Raja, his party colleague and Rajya Sabha member Kanimozhi and 15 others, who were charged with criminal breach of trust, conspiracy and cheating over alleged irregularities in 2G spectrum license allocation, were acquitted by a special CBI court on December 21. Raja is now planning to come out with a tell-all book on the licence allocation saga.
In his letter to Singh, Raja wrote: “A decade ago, on this very day, I wrote a letter to you on the subject of issuance of UAS (Unified Access Services) licenses and allocation of 2G spectrum. Neither of us could have imagined the twists and turns in our political and personal lives over the next ten years. A few powerful individuals launched a propaganda machine, magnified a thousand times by a complicit and pliable media, and were able to mislead even Parliament and the apex judiciary. It cost you the UPA government, and it took seven years of my life, including fifteen months in jail.”
He reminded Singh that he had assured him of his innocence.
“You will recall that I assured you several times that I had done nothing wrong but rather acted in national interest and I would prove this. I also understand the compulsions that prevented you from openly supporting me. Today, I stand vindicated,” he wrote.

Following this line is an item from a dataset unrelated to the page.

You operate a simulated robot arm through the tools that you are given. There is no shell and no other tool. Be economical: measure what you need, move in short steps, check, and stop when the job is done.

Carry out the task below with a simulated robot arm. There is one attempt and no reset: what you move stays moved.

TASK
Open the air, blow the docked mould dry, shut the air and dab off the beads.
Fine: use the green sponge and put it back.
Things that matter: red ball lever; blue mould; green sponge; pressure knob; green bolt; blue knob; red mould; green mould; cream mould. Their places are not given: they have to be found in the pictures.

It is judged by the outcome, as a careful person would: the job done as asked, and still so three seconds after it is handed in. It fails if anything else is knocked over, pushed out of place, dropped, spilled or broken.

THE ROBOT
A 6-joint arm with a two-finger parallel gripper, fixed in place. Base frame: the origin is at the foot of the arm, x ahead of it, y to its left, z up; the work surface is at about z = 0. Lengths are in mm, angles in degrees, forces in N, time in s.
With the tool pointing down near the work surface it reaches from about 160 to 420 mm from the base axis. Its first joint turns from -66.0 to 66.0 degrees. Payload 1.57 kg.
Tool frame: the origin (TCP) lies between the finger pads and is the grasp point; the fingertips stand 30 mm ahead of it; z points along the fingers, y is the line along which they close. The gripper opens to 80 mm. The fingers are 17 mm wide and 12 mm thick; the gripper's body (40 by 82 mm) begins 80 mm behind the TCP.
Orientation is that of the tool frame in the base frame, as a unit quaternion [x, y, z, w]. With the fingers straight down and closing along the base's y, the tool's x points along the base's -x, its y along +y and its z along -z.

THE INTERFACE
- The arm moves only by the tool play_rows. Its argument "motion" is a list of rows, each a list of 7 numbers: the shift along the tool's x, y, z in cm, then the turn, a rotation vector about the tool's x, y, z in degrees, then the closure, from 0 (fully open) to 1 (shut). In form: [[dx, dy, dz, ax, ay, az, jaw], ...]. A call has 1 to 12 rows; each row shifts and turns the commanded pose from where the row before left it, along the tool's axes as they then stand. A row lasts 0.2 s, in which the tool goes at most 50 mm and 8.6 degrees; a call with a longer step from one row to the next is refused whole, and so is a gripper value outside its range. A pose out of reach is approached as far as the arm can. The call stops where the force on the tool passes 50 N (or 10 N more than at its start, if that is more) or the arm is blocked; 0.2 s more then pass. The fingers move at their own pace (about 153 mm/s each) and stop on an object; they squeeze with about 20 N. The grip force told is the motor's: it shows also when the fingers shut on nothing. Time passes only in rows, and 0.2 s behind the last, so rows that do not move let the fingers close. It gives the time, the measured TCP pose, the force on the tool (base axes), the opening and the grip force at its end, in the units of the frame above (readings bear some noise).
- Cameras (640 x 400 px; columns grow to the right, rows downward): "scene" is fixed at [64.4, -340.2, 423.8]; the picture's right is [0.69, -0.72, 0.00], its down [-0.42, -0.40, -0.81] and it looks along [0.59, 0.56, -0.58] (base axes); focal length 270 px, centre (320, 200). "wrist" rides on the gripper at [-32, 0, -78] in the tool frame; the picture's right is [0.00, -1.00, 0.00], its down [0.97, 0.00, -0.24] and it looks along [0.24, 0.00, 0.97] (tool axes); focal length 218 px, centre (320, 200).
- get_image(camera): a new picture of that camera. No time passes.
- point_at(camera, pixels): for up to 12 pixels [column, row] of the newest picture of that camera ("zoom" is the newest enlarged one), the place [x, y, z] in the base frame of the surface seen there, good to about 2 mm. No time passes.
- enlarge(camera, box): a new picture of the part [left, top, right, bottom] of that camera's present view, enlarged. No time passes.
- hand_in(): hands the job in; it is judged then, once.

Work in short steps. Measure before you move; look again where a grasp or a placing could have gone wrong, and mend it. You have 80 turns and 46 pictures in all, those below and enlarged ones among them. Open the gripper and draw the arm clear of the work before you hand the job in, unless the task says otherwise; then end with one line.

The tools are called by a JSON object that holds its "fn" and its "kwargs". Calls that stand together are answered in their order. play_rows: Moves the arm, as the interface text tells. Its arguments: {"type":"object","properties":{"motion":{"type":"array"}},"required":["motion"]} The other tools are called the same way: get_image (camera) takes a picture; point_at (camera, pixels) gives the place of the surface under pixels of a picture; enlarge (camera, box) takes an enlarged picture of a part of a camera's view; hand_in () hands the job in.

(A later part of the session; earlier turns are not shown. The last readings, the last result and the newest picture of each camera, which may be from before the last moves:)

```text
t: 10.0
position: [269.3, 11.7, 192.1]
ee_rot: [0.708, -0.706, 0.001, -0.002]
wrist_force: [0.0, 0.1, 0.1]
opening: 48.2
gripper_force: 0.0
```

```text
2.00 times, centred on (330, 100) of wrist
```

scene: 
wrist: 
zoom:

“I hope you will acknowledge that I remained loyal and faithful to you — unlike some senior Cabinet colleagues — and ensured that you did not suffer personal embarrassment in the trial proceedings. Now that the truth about 2G is out in the open, perhaps you too could come forward in my support, which you could not earlier,” he concluded.
In his reply, Singh wrote: “I am very happy that you stand vindicated in the 2G case. You and your family have suffered greatly in this process but all your friends are greatly relieved that truth has prevailed…”
Raja’s 2007 letter referred to developments in the telecom sector, informing Singh about the discussions he had with the then external affairs minister Pranab Mukherjee who headed a Group of Ministers on the spectrum issue.